Financial investors are becoming more concerned about the growing vulnerabilities in major emerging economies, particularly China, as they reassess the global growth outlook, according to a report by the Bank of International Settlements.
Global financial markets have been extremely volatile over the past few months, mainly due to events in China. The quarterly review said: “The Chinese authorities’ decision in August to allow the renminbi to depreciate against the dollar gave markets a renewed jolt. The move intensified investors’ concerns about growth prospects for China, emerging market economies more broadly and, ultimately, the global economy,”
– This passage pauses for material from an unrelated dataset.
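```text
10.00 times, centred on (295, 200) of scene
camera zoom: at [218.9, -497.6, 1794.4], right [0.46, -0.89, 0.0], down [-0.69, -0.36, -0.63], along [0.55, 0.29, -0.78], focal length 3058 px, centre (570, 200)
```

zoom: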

According to the BIS, recent capital outflows from China and market volatility may be warnings signs of higher borrowing costs down the line.
“We are not seeing isolated tremors, but the release of pressure that has gradually accumulated over the years along major fault lines,” said Claudio Borio, the bank’s chief economist.
The report pointed out how China’s economic slowdown and the US dollar’s appreciation both pose a challenge to EMEs. “Growth prospects have weakened, especially for commodity exporters, and the burden of dollar-denominated debt has risen in local currency terms.”
The Burden of Debt
The BIS said that total debt ratios have increased to levels that are much higher than they were at the peak of the last credit cycle eight years ago (just before the global financial crisis).
Since then in developed countries the combined public and private debt has soared to 265% of GDP – a 36 percentage point increase.
In addition, emerging economies are piling on more debt too. Total debt in emerging markets increased 50 percentage points to 167%, with China at 235%.
Off-shore borrowing in US dollars outside the United States reached $9.6 trillion, while financing of non-banks in euros outside the euro area came to $2.8 trillion.